• Collected material:

◇ ◇ ◇ ◇ ◇

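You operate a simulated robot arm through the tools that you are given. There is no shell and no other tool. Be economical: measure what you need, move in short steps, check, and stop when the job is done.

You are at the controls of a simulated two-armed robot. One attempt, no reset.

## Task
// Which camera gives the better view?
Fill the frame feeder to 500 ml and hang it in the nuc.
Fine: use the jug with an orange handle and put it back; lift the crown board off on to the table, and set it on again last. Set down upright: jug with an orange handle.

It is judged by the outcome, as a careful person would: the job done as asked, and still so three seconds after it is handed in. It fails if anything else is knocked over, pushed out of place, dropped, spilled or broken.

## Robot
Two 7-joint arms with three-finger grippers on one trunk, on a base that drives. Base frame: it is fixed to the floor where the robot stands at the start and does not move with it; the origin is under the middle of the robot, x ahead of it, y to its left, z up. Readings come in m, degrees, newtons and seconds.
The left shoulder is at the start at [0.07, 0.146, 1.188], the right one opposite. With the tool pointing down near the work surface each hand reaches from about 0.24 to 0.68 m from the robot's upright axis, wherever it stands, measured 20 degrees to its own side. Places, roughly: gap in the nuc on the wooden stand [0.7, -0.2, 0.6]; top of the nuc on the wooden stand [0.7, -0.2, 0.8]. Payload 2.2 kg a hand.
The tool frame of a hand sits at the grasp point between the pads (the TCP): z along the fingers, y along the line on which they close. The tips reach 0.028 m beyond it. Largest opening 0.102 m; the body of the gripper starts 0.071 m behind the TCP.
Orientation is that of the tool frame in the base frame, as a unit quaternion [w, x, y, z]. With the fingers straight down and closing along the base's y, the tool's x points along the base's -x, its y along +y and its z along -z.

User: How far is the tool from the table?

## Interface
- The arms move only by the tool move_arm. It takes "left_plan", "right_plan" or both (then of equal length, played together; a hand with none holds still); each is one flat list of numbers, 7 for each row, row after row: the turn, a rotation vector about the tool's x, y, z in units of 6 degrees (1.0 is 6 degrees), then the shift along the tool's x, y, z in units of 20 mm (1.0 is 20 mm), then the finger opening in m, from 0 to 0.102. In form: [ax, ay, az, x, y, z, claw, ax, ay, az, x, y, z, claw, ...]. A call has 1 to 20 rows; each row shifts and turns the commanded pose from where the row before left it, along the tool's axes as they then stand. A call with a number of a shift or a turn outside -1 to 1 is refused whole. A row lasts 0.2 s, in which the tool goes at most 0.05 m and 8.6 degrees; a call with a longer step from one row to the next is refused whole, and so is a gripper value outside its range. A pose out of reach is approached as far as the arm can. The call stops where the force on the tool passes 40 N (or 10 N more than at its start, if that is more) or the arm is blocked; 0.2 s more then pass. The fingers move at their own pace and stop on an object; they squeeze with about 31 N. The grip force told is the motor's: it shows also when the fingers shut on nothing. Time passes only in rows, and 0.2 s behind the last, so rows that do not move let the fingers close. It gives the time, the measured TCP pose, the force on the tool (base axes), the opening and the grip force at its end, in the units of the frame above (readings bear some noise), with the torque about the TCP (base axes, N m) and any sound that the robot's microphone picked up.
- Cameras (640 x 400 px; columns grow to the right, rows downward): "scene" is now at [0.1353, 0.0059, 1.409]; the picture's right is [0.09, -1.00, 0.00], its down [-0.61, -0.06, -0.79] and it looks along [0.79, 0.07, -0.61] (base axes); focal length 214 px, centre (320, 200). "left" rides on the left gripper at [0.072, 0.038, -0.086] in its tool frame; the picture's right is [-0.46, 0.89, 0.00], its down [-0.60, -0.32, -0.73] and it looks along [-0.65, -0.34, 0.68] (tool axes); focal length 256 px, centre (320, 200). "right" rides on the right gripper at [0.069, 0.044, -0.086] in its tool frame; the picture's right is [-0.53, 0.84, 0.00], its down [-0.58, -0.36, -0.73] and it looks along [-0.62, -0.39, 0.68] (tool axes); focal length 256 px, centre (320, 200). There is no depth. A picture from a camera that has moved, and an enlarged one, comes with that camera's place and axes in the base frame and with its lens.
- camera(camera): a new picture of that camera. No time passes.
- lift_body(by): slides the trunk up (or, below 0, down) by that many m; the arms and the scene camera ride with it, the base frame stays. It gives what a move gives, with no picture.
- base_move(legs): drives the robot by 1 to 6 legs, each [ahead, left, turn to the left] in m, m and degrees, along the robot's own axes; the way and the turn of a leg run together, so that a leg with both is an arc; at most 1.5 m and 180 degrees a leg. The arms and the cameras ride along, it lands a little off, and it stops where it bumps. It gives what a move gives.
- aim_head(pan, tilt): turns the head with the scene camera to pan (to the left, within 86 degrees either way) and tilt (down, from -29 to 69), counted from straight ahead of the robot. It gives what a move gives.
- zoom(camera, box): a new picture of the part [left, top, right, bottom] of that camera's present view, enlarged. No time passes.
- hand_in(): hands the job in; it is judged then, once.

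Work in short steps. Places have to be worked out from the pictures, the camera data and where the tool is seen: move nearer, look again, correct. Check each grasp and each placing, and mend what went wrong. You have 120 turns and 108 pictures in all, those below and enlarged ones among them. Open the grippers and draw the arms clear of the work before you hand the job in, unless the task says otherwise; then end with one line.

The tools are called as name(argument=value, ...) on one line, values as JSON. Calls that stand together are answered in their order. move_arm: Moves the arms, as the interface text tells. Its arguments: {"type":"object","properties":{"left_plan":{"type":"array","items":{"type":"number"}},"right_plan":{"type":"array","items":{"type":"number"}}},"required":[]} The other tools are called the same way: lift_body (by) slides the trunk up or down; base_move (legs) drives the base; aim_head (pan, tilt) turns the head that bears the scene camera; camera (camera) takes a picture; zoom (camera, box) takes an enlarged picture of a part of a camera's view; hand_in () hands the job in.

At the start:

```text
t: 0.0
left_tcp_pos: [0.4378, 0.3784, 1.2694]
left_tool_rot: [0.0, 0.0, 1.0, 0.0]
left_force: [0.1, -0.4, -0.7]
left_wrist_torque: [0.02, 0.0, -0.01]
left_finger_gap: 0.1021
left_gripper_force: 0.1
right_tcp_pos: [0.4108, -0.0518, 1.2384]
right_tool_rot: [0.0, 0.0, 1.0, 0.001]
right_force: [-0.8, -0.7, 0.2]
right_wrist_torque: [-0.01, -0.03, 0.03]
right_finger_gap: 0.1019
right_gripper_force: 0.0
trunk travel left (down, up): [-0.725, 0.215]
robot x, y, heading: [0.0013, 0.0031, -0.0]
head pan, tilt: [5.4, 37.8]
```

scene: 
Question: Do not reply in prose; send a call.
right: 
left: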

◇ ◇ ◇ ◇ ◇

• Task statement:
Filter the data for the string "drives" and copy every line that has it.

• Full response:
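Two 7-joint arms with three-finger grippers on one trunk, on a base that drives. Base frame: it is fixed to the floor where the robot stands at the start and does not move with it; the origin is under the middle of the robot, x ahead of it, y to its left, z up. Readings come in m, degrees, newtons and seconds.
- base_move(legs): drives the robot by 1 to 6 legs, each [ahead, left, turn to the left] in m, m and degrees, along the robot's own axes; the way and the turn of a leg run together, so that a leg with both is an arc; at most 1.5 m and 180 degrees a leg. The arms and the cameras ride along, it lands a little off, and it stops where it bumps. It gives what a move gives.
The tools are called as name(argument=value, ...) on one line, values as JSON. Calls that stand together are answered in their order. move_arm: Moves the arms, as the interface text tells. Its arguments: {"type":"object","properties":{"left_plan":{"type":"array","items":{"type":"number"}},"right_plan":{"type":"array","items":{"type":"number"}}},"required":[]} The other tools are called the same way: lift_body (by) slides the trunk up or down; base_move (legs) drives the base; aim_head (pan, tilt) turns the head that bears the scene camera; camera (camera) takes a picture; zoom (camera, box) takes an enlarged picture of a part of a camera's view; hand_in () hands the job in.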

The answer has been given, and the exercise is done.